Today I’m teaching some kids how to play drums at a primary school in coburg. I also did some interviews earlier and started organizing an event for LISTEN.
So LISTEN began from a Facebook status and has become an organisation encompassing volunteers, countless contributors, a series of gigs, an active and vocal community, and is now helping to shape guidelines around responding to sexual harassment in Victorian venues. It’s grown really rapidly, which I reckon points to how necessary something like LISTEN is in Australia, and how eagerly a lotta folks have wanted something like this. How’re you dealing with it alongside managing the rest of yr life?

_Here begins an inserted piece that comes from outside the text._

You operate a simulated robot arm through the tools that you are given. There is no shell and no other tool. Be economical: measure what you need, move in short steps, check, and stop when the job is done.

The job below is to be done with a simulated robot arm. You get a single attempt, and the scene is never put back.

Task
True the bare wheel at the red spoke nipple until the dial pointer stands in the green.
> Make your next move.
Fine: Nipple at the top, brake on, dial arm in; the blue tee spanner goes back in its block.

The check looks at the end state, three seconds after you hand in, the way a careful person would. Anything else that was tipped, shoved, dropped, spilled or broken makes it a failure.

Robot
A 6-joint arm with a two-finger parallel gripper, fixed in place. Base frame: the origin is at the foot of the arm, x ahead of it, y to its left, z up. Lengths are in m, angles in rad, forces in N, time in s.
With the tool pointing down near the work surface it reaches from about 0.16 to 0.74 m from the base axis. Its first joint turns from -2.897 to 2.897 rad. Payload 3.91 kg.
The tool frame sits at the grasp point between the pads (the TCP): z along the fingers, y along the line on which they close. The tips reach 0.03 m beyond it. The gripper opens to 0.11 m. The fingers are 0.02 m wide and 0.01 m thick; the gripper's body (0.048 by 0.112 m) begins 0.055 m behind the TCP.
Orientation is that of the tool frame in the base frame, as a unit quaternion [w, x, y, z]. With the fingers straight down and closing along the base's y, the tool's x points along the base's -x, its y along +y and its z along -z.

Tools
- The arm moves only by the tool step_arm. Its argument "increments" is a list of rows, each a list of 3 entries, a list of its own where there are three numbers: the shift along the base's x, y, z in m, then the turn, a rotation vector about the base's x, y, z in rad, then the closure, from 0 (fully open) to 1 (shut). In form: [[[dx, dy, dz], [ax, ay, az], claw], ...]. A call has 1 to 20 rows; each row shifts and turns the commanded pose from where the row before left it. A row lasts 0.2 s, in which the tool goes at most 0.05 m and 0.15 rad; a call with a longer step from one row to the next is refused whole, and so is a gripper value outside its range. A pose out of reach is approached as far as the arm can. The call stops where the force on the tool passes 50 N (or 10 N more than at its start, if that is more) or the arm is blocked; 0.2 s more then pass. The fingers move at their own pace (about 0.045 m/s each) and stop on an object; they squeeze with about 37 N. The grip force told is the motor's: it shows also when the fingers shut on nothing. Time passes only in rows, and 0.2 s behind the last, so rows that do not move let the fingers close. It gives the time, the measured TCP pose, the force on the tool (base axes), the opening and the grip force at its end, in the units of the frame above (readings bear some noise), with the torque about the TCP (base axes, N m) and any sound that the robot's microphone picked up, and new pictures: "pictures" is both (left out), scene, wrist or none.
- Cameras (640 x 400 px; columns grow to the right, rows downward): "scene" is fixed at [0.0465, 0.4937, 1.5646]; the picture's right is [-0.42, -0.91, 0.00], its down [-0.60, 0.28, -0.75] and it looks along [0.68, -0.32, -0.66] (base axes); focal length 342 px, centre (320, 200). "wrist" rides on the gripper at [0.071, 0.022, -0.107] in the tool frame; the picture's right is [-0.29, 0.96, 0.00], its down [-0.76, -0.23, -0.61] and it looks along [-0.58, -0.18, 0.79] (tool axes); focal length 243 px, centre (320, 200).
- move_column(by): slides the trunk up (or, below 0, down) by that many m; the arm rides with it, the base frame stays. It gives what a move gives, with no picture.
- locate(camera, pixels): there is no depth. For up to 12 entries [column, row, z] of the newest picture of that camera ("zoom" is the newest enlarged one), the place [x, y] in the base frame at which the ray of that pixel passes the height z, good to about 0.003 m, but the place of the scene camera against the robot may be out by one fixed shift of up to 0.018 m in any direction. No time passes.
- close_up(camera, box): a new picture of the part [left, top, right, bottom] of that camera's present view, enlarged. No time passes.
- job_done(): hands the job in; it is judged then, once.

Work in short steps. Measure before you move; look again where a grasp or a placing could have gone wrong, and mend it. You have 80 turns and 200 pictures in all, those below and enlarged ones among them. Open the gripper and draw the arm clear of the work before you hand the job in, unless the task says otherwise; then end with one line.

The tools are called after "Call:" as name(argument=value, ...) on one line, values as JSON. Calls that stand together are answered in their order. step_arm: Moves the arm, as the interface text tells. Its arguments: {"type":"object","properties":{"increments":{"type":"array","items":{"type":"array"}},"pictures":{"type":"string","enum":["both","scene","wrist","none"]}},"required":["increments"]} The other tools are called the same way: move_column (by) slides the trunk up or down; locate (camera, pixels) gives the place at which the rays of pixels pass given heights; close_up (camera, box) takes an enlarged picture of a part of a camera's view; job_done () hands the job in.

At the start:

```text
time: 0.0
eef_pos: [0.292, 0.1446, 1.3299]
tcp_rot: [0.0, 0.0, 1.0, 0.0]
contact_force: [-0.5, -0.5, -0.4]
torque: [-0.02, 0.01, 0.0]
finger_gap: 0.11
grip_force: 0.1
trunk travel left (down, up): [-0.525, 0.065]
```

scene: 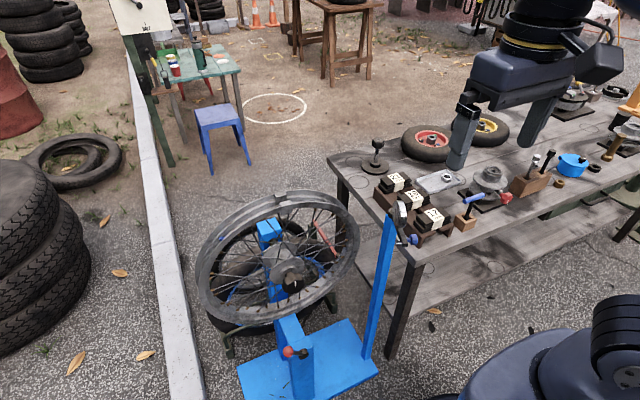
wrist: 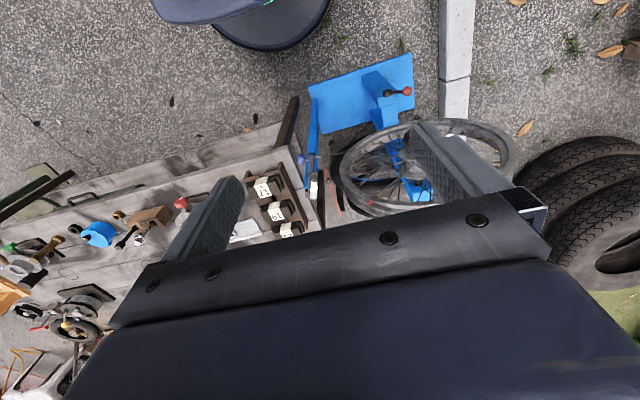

To be honest it’s quite difficult to find time for things at the moment… I work really hard at my teaching jobs, playing music, booking events and on top of all that running LISTEN! Often time management is difficult. The other impact has been just finding ways to keep my head straight, given that I’m regularly hearing terrible stories from members of the community about things they’ve been through…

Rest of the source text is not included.